Outlining growth plans, Agarwal said Vedanta aims to scale zinc production, positioning itself among the world’s largest producers. Silver output is targeted to rise sharply to 3,000 tonnes from the current 700 tonnes to meet India’s domestic demand, while lead production is also expected to increase significantly.
In aluminium, Vedanta plans to double capacity from the current 3 million tonnes, supported by captive mines and renewable energy-linked greenfield projects. The company is also setting up a large DAP fertiliser plant in Rajasthan, he said.
In oil and gas, Agarwal said recent policy changes by the government have improved the investment climate. Vedanta aims to raise production to 3,00,000 barrels per day in the short term, scaling up to 1 million barrels per day over the next four to five years.
The iron ore and steel business will focus on producing green steel, leveraging access to gas and renewable power, with a proposed capacity of 10–15 million tonnes.

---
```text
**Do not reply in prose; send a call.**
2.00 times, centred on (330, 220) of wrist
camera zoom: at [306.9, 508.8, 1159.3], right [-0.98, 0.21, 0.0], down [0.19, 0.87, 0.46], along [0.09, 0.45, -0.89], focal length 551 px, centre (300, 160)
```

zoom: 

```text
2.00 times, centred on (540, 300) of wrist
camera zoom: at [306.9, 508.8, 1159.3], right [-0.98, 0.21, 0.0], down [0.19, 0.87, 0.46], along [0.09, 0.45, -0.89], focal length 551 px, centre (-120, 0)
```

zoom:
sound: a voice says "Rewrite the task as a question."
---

The power business targets 20,000 MW capacity in India.
Vedanta capex plans
On capital expenditure and dividends, Agarwal said aggressive capex will continue post-demerger, alongside regular dividend payouts.
“Capex is essential for manufacturing growth in India. And dividend is in my blood – there will always be dividends,” he said.
Responding to questions on debt, Agarwal said Vedanta’s net debt of around Rs 48,000 crore remains manageable.
“This is among the lowest leverage levels globally. Debt is part of business, and we are very comfortable with our position,” he said, adding that the company will continue to optimise its balance sheet.